§ GIVEN INFORMATION:
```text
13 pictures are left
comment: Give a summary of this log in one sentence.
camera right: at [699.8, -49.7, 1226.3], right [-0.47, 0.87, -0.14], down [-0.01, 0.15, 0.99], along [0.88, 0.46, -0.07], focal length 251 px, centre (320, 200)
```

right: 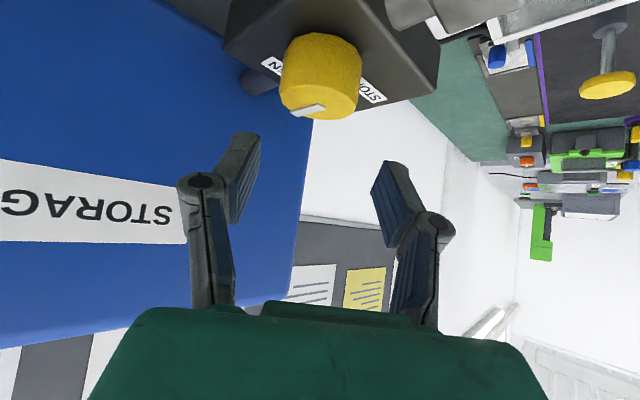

§ SELECTED EXTRACT:
Saturday, 23 October 2010

Iraq War Logs: The Humanitarian Catastrophe of the Iraq War.

The Wikileaks Iraq War Logs provide detailed confirmation about how the USA colluded with the Iraqi authorities in appalling crimes that were inherent in the ruthless way this war was conceived and executed, an invasion that reflected the "geostrategic desperation" of the USA and Britain in wanting control over Iraqi oil.

The fact that the USA and Britain failed to get that as China makes inroads in controlling Iraqi oil concessions simply shows the unintended consequences of Iraq, a war costing trillions of dollars which intensified the colossal debts of both nations, brought about overstretch and permanently damaged the standing of both powers across the globe.

The Guardian reported on the significance of the leaks that,
A grim picture of the US and Britain's legacy in Iraq has been revealed in a massive leak of American military documents that detail torture, summary executions and war crimes.

§ SET EXERCISE: Write what comes next in the selected extract.

§ EXERCISE ANSWER:
Almost 400,000 secret US army field reports have been passed to the Guardian and a number of other international media organisations via the whistleblowing website WikiLeaks.

The electronic archive is believed to emanate from the same dissident US army intelligence analyst who earlier this year is alleged to have leaked a smaller tranche of 90,000 logs chronicling bloody encounters and civilian killings in the Afghan war.

The new logs detail how:

• US authorities failed to investigate hundreds of reports of abuse, torture, rape and even murder by Iraqi police and soldiers whose conduct appears to be systematic and normally unpunished.

• A US helicopter gunship involved in a notorious Baghdad incident had previously killed Iraqi insurgents after they tried to surrender.

• More than 15,000 civilians died in previously unknown incidents. US and UK officials have insisted that no official record of civilian casualties exists but the logs record 66,081 non-combatant deaths out of a total of 109,000 fatalities.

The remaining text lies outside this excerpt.